◆ Task to complete
Take the data below and repeat it exactly. Put each line that is not blank into a JSON list as a string.
○ ○ ○
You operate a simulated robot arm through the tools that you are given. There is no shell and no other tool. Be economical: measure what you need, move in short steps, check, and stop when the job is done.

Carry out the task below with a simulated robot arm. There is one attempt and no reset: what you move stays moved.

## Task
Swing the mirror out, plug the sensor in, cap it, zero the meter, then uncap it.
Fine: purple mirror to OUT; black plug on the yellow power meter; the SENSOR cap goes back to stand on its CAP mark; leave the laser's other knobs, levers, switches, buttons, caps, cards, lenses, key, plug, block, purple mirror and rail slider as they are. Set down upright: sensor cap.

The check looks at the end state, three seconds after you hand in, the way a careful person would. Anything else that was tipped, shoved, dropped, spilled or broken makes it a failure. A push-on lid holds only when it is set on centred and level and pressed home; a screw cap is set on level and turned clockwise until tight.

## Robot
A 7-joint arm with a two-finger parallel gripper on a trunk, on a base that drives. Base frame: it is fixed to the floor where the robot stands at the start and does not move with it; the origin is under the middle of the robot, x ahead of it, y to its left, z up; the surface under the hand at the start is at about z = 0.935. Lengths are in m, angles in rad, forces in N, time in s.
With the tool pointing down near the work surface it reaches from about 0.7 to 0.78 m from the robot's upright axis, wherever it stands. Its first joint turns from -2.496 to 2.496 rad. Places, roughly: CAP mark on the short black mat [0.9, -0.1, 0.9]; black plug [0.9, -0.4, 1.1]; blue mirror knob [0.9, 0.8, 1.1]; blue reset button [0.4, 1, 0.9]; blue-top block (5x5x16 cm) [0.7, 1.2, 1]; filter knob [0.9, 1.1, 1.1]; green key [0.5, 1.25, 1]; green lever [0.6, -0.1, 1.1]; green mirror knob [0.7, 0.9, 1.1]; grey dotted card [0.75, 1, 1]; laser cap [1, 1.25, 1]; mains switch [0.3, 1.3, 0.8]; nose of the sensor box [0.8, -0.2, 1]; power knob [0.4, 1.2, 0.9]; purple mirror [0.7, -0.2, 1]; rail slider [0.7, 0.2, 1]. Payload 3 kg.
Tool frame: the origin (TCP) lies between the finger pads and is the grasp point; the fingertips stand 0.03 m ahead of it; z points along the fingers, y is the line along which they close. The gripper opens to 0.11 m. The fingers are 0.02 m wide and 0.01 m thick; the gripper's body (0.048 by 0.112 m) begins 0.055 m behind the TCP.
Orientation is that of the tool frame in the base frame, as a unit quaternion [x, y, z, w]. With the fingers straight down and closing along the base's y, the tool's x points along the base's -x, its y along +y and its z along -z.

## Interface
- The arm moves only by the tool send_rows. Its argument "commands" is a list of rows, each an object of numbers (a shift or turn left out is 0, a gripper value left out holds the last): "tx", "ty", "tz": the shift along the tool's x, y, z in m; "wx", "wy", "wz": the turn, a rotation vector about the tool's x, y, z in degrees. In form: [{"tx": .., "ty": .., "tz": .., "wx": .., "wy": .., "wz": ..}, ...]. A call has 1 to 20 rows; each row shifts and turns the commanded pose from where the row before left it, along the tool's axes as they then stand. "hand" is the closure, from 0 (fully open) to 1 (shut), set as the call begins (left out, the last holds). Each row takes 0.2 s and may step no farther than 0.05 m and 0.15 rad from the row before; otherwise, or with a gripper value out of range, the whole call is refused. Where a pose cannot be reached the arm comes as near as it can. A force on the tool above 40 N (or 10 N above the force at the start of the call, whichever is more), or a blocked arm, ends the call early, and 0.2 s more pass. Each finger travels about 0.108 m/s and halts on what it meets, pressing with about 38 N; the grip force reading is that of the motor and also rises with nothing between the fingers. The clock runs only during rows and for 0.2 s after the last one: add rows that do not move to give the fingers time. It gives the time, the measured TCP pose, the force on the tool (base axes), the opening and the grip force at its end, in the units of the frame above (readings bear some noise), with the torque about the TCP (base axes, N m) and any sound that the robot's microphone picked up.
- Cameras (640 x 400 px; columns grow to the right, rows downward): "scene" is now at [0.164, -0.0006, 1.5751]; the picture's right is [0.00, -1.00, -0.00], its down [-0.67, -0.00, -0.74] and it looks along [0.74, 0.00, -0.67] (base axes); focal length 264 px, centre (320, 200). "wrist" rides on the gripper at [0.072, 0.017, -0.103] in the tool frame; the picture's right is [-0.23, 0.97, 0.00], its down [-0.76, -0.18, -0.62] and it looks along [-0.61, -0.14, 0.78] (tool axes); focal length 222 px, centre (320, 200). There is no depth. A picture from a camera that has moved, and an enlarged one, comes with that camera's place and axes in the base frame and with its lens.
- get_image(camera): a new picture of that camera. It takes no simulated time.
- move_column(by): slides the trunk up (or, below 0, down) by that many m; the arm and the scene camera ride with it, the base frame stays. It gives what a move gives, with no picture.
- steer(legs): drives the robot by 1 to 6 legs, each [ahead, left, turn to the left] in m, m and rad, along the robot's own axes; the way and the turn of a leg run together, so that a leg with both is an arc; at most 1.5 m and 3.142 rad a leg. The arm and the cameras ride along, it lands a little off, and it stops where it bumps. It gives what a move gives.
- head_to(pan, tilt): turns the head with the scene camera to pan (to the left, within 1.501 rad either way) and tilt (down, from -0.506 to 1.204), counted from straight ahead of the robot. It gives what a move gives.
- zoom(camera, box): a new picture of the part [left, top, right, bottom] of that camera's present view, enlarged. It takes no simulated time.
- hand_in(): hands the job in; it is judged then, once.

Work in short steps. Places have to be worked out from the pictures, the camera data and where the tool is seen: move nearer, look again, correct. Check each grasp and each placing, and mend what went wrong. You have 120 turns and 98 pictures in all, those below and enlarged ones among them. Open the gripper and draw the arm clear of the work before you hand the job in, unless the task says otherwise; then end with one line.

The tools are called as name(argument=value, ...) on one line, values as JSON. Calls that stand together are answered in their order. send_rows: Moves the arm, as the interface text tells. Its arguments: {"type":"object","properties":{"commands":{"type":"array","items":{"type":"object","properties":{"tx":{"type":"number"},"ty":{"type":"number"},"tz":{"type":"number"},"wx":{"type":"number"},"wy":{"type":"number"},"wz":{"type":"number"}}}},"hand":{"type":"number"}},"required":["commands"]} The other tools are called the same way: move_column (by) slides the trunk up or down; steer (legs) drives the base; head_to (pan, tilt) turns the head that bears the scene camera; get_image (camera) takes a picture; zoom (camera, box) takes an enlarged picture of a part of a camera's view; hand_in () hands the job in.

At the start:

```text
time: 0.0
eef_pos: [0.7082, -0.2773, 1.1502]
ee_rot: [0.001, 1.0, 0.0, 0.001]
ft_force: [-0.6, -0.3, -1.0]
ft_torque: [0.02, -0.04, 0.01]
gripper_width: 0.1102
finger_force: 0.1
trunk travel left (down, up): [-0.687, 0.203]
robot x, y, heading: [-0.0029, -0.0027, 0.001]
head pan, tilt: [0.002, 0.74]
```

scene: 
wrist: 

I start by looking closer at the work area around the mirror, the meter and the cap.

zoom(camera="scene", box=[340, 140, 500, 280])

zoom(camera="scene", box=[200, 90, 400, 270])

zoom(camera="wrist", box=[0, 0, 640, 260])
○ ○ ○
◆ Worked answer
[
  "You operate a simulated robot arm through the tools that you are given. There is no shell and no other tool. Be economical: measure what you need, move in short steps, check, and stop when the job is done.",
  "Carry out the task below with a simulated robot arm. There is one attempt and no reset: what you move stays moved.",
  "## Task",
  "Swing the mirror out, plug the sensor in, cap it, zero the meter, then uncap it.",
  "Fine: purple mirror to OUT; black plug on the yellow power meter; the SENSOR cap goes back to stand on its CAP mark; leave the laser's other knobs, levers, switches, buttons, caps, cards, lenses, key, plug, block, purple mirror and rail slider as they are. Set down upright: sensor cap.",
  "The check looks at the end state, three seconds after you hand in, the way a careful person would. Anything else that was tipped, shoved, dropped, spilled or broken makes it a failure. A push-on lid holds only when it is set on centred and level and pressed home; a screw cap is set on level and turned clockwise until tight.",
  "## Robot",
  "A 7-joint arm with a two-finger parallel gripper on a trunk, on a base that drives. Base frame: it is fixed to the floor where the robot stands at the start and does not move with it; the origin is under the middle of the robot, x ahead of it, y to its left, z up; the surface under the hand at the start is at about z = 0.935. Lengths are in m, angles in rad, forces in N, time in s.",
  "With the tool pointing down near the work surface it reaches from about 0.7 to 0.78 m from the robot's upright axis, wherever it stands. Its first joint turns from -2.496 to 2.496 rad. Places, roughly: CAP mark on the short black mat [0.9, -0.1, 0.9]; black plug [0.9, -0.4, 1.1]; blue mirror knob [0.9, 0.8, 1.1]; blue reset button [0.4, 1, 0.9]; blue-top block (5x5x16 cm) [0.7, 1.2, 1]; filter knob [0.9, 1.1, 1.1]; green key [0.5, 1.25, 1]; green lever [0.6, -0.1, 1.1]; green mirror knob [0.7, 0.9, 1.1]; grey dotted card [0.75, 1, 1]; laser cap [1, 1.25, 1]; mains switch [0.3, 1.3, 0.8]; nose of the sensor box [0.8, -0.2, 1]; power knob [0.4, 1.2, 0.9]; purple mirror [0.7, -0.2, 1]; rail slider [0.7, 0.2, 1]. Payload 3 kg.",
  "Tool frame: the origin (TCP) lies between the finger pads and is the grasp point; the fingertips stand 0.03 m ahead of it; z points along the fingers, y is the line along which they close. The gripper opens to 0.11 m. The fingers are 0.02 m wide and 0.01 m thick; the gripper's body (0.048 by 0.112 m) begins 0.055 m behind the TCP.",
  "Orientation is that of the tool frame in the base frame, as a unit quaternion [x, y, z, w]. With the fingers straight down and closing along the base's y, the tool's x points along the base's -x, its y along +y and its z along -z.",
  "## Interface",
  "- The arm moves only by the tool send_rows. Its argument \"commands\" is a list of rows, each an object of numbers (a shift or turn left out is 0, a gripper value left out holds the last): \"tx\", \"ty\", \"tz\": the shift along the tool's x, y, z in m; \"wx\", \"wy\", \"wz\": the turn, a rotation vector about the tool's x, y, z in degrees. In form: [{\"tx\": .., \"ty\": .., \"tz\": .., \"wx\": .., \"wy\": .., \"wz\": ..}, ...]. A call has 1 to 20 rows; each row shifts and turns the commanded pose from where the row before left it, along the tool's axes as they then stand. \"hand\" is the closure, from 0 (fully open) to 1 (shut), set as the call begins (left out, the last holds). Each row takes 0.2 s and may step no farther than 0.05 m and 0.15 rad from the row before; otherwise, or with a gripper value out of range, the whole call is refused. Where a pose cannot be reached the arm comes as near as it can. A force on the tool above 40 N (or 10 N above the force at the start of the call, whichever is more), or a blocked arm, ends the call early, and 0.2 s more pass. Each finger travels about 0.108 m/s and halts on what it meets, pressing with about 38 N; the grip force reading is that of the motor and also rises with nothing between the fingers. The clock runs only during rows and for 0.2 s after the last one: add rows that do not move to give the fingers time. It gives the time, the measured TCP pose, the force on the tool (base axes), the opening and the grip force at its end, in the units of the frame above (readings bear some noise), with the torque about the TCP (base axes, N m) and any sound that the robot's microphone picked up.",
  "- Cameras (640 x 400 px; columns grow to the right, rows downward): \"scene\" is now at [0.164, -0.0006, 1.5751]; the picture's right is [0.00, -1.00, -0.00], its down [-0.67, -0.00, -0.74] and it looks along [0.74, 0.00, -0.67] (base axes); focal length 264 px, centre (320, 200). \"wrist\" rides on the gripper at [0.072, 0.017, -0.103] in the tool frame; the picture's right is [-0.23, 0.97, 0.00], its down [-0.76, -0.18, -0.62] and it looks along [-0.61, -0.14, 0.78] (tool axes); focal length 222 px, centre (320, 200). There is no depth. A picture from a camera that has moved, and an enlarged one, comes with that camera's place and axes in the base frame and with its lens.",
  "- get_image(camera): a new picture of that camera. It takes no simulated time.",
  "- move_column(by): slides the trunk up (or, below 0, down) by that many m; the arm and the scene camera ride with it, the base frame stays. It gives what a move gives, with no picture.",
  "- steer(legs): drives the robot by 1 to 6 legs, each [ahead, left, turn to the left] in m, m and rad, along the robot's own axes; the way and the turn of a leg run together, so that a leg with both is an arc; at most 1.5 m and 3.142 rad a leg. The arm and the cameras ride along, it lands a little off, and it stops where it bumps. It gives what a move gives.",
  "- head_to(pan, tilt): turns the head with the scene camera to pan (to the left, within 1.501 rad either way) and tilt (down, from -0.506 to 1.204), counted from straight ahead of the robot. It gives what a move gives.",
  "- zoom(camera, box): a new picture of the part [left, top, right, bottom] of that camera's present view, enlarged. It takes no simulated time.",
  "- hand_in(): hands the job in; it is judged then, once.",
  "Work in short steps. Places have to be worked out from the pictures, the camera data and where the tool is seen: move nearer, look again, correct. Check each grasp and each placing, and mend what went wrong. You have 120 turns and 98 pictures in all, those below and enlarged ones among them. Open the gripper and draw the arm clear of the work before you hand the job in, unless the task says otherwise; then end with one line.",
  "The tools are called as name(argument=value, ...) on one line, values as JSON. Calls that stand together are answered in their order. send_rows: Moves the arm, as the interface text tells. Its arguments: {\"type\":\"object\",\"properties\":{\"commands\":{\"type\":\"array\",\"items\":{\"type\":\"object\",\"properties\":{\"tx\":{\"type\":\"number\"},\"ty\":{\"type\":\"number\"},\"tz\":{\"type\":\"number\"},\"wx\":{\"type\":\"number\"},\"wy\":{\"type\":\"number\"},\"wz\":{\"type\":\"number\"}}}},\"hand\":{\"type\":\"number\"}},\"required\":[\"commands\"]} The other tools are called the same way: move_column (by) slides the trunk up or down; steer (legs) drives the base; head_to (pan, tilt) turns the head that bears the scene camera; get_image (camera) takes a picture; zoom (camera, box) takes an enlarged picture of a part of a camera's view; hand_in () hands the job in.",
  "At the start:",
  "```text",
  "time: 0.0",
  "eef_pos: [0.7082, -0.2773, 1.1502]",
  "ee_rot: [0.001, 1.0, 0.0, 0.001]",
  "ft_force: [-0.6, -0.3, -1.0]",
  "ft_torque: [0.02, -0.04, 0.01]",
  "gripper_width: 0.1102",
  "finger_force: 0.1",
  "trunk travel left (down, up): [-0.687, 0.203]",
  "robot x, y, heading: [-0.0029, -0.0027, 0.001]",
  "head pan, tilt: [0.002, 0.74]",
  "```",
  "scene: ",
  "wrist: ",
  "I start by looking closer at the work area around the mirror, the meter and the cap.",
  "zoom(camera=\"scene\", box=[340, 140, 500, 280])",
  "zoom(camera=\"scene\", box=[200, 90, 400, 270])",
  "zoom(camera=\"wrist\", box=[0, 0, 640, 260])"
]